Document segment |
Optimization Program for Drinking Water Systems
The Area-Wide Optimization Program (AWOP) provides tools and approaches for drinking water systems to meet water quality optimization goals and provide an increased – and sustainable – level of public health protection to their consumers.
AWOP tools can also be utilized to provide compliance assistance through optimization, particularly for small- and medium-sized systems. The program teaches problem-solving skills designed to improve operations at drinking water systems without costly capital improvements.
The optimization goals are more stringent than the regulations and State participation in AWOP is voluntary. Realizing the many benefits the program provides, six EPA Regions currently implement multi-state (“Area Wide”) optimization programs.
EPA designed AWOP to enhance public health protection through optimizing the performance of existing facilities. State drinking water agencies implement AWOP with support from EPA.
AWOP is a cost-effective approach to:
- Increasing public health protection
- Proactively achieving regulatory compliance
- Improving treatment plant performance
- Maintaining high water quality throughout the distribution system
A successful AWOP includes three key components:
- Status - Enhanced surveillance of PWS performance, which helps states determine the relative need of their systems (based on water quality and anticipated public health risk) and target their assistance to those most in need.
- Targeted Performance Improvement - Targeting activities for improving drinking water quality to “optimum” levels that go beyond regulatory requirements; this training helps transfer water treatment skills to water system operators and sustain improvements in drinking water quality.
- Maintenance - Ongoing improvement of AWOP activities to sustain and enhance the program through collaboration with partner states in the AWOP network and integration of optimization approaches into other state drinking water programs.
States that participate in Area-Wide Optimization Program (AWOP) have cited multiple benefits including:
- Improved treatment plant performance and public health protection
- Effective compliance assistance for small (and large) water systems
- Enhanced state staff and water system staff capability and morale
- Effective use of state resources
Each is described in more detail below:
Improved Treatment Plant Performance and Public Health Protection
- Long-term, sustainable, approach
- Enhanced capability of water system operators
- Data-based, results-driven program
- Treatment Plant Performance Trends
Effective Compliance Assistance for Small (and Large) Water Systems
- Provides cost-effective compliance approach
- Focuses on improving operations rather than costly capital improvements
Enhanced State Staff and Water System Staff Capability and Motivation
- Optimization tools are field-proven and state AWOP participants receive training on their use
- Water system staff technical understanding and self-confidence increases
Effective Use of State Resources
- States track water system performance state-wide
- Resources are allocated to systems most in need
- The correct tool is targeted for each system
States and Regions may both participate in AWOP; we particularly encourage participation by the parent Regions when one or more of their states is engaged. For more information about participating contact:
The Area-Wide Optimization Program (AWOP) is a unique partnership among EPA, State agencies, and supporting organizations that fosters the continued growth of the program. They include:
- EPA Office of Ground Water and Drinking Water (OGWDW), Standards and Risk Management Division, Technical Support Center (TSC) Cincinnati, OH: leads the development and implementation of AWOP activities nation-wide and helps sustain the network of participating states and water systems.

Record excerpts |
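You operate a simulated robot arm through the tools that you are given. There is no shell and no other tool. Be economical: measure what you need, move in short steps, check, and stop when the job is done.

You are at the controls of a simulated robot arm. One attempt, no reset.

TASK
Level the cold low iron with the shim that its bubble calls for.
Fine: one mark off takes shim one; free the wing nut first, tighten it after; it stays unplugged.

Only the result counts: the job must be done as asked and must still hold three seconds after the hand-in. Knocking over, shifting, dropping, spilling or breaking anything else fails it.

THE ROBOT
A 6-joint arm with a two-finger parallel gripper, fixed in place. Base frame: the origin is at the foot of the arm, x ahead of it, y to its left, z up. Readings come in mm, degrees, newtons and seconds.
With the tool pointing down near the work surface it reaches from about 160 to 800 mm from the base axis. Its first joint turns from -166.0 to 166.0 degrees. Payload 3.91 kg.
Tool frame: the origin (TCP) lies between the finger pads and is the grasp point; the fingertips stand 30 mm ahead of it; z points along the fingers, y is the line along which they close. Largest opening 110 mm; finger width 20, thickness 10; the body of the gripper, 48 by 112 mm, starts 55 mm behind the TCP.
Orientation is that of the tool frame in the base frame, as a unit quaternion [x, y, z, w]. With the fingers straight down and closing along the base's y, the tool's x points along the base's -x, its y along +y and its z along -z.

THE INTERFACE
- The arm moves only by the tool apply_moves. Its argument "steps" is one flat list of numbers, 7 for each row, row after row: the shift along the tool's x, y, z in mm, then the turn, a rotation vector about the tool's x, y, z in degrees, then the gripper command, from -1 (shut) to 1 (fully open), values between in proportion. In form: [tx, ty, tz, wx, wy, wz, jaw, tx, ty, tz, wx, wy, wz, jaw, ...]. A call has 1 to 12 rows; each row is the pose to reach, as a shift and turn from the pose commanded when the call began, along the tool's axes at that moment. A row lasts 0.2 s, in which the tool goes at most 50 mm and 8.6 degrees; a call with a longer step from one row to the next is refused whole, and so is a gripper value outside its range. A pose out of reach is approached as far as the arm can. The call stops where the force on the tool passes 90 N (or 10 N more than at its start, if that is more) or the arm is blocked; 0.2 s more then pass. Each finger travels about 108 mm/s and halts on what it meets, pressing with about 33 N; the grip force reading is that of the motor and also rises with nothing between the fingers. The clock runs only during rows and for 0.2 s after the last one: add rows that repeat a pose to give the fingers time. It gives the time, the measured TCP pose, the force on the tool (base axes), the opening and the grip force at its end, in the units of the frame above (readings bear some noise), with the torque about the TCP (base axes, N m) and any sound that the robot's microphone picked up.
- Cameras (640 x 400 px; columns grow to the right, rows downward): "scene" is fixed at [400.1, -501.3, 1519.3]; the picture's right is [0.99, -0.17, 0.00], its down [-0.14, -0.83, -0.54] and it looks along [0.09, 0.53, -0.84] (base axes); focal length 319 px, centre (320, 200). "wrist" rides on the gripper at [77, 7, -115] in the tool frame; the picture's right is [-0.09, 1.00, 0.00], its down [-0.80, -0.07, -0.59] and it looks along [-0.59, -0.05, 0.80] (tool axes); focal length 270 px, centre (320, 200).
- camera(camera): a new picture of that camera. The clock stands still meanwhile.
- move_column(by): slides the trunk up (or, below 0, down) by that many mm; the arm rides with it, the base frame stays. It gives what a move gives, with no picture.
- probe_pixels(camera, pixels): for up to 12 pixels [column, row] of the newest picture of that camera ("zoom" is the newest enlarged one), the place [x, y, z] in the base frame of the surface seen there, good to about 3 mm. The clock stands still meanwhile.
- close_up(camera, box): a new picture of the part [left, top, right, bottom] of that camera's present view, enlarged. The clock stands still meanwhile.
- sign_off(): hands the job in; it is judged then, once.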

--

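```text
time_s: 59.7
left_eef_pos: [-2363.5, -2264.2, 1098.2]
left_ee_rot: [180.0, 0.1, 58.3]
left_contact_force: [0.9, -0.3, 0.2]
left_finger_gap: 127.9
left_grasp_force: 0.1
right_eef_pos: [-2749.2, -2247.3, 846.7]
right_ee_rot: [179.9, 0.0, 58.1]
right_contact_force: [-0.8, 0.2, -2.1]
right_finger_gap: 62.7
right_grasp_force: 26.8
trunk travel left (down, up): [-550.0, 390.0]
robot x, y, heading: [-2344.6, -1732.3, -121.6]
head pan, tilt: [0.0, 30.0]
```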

Written task 1 | Please copy out the portion of the document segment from "EPA designed AWOP" to "most in need." without changes.
Written task 2 | Supply the part of the document segment that comes after its last sentence.

Written response 1 |
EPA designed AWOP to enhance public health protection through optimizing the performance of existing facilities. State drinking water agencies implement AWOP with support from EPA.
AWOP is a cost-effective approach to:
- Increasing public health protection
- Proactively achieving regulatory compliance
- Improving treatment plant performance
- Maintaining high water quality throughout the distribution system
A successful AWOP includes three key components:
- Status - Enhanced surveillance of PWS performance, which helps states determine the relative need of their systems (based on water quality and anticipated public health risk) and target their assistance to those most in need.

Written response 2 |
- OGWDW Drinking Water Protection Division (Washington, DC): supports the integration of AWOP into Capacity Development, technical assistance programs, and regulatory implementation and compliance strategies.
- As of December 2020, EPA Regions 3, 4, 6, 7, 8 and 10: use AWOP to support direct implementation responsibilities, sustain the AWOP by facilitating state implementation, and support the development of new optimization approaches.
- Association of State Drinking Water Administrators (ASDWA): supports and advocates the implementation of AWOP within existing (and potential) state drinking water programs.
- State participation, as of December 2020 is depicted in the map that follows:
- Association of State Drinking Water Administrators (ASDWA) AWOP pageExit - additional information on the Area-Wide Optimization Program (AWOP).
- - allows for the efficient collection of samples throughout a water distribution system.
- – this document describes an approach that can be used to collect samples from building taps that accurately characterize drinking water quality in the distribution system main.
- Handbook: Optimizing Water Treatment Plant Performance Using the Composite Correction Program (PDF)(268 pp, 2.6 MB, About PDF) - resource document for optimizing the performance of existing surface water treatment facilities to provide protection from microbial contamination.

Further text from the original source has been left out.